Many parties deserve credit for getting the bridge approved and built. However, the efforts of community members were fundamental to its conception and progress. The Midtown Footbridge Group formed in 2008 with members from Old Ottawa East, Old Ottawa South and the Glebe, and it worked tirelessly to bring politicians and other parties on side.

In the end, nine community associations, five school councils, local businesses and various other parties ranging from the Glebe Little League to the Sandy Hill Community Health Centre endorsed the idea of a new bridge across the Rideau Canal between the Bank Street and Pretoria bridges.

The City bought into the concept and included it in the cycling, pedestrian and transportation master plans. Money was then approved for an environmental assessment that was begun in 2011. Three public open houses followed and, in 2012, a bridge with an estimated cost of $17.5 million was recommended.

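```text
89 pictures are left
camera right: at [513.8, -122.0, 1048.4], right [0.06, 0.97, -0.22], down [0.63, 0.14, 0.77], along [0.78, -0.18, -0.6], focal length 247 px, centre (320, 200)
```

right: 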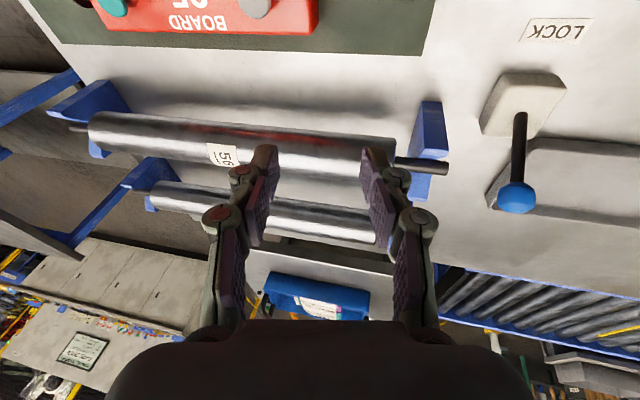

But without a source of funding the project was shelved. In the federal election campaign of 2015, Catherine McKenna pledged to make the bridge a priority. When elected, she followed through by securing $10.5 million from the new federal infrastructure program.

Yasir Naqvi, Ottawa Centre’s former provincial member of the legislative assembly, was one of the first politicians to endorse the bridge, and he secured $6.9 million from the Commuter Cycling Program, which was funded through the now-defunct “cap and trade” revenues.

Other politicians also worked hard for the bridge. Ottawa Centre MP Paul Dewar was a long-time advocate. Councillor Clive Doucet strongly supported the link in the recommendations of his 2001 “Connecting Communities” report. And through his eight years as councillor, David Chernushenko made the bridge a priority. As president of the Centretown Citizens Community Association in 2009, Shawn Menard spoke strongly for the bridge.

The city’s share of the bridge’s cost was about $3.6 million. Because the actual cost of the bridge was less than the $21 million that was budgeted, both the federal and provincial governments will receive refunds, reports Luc Marineau, the City’s acting manager of design and construction.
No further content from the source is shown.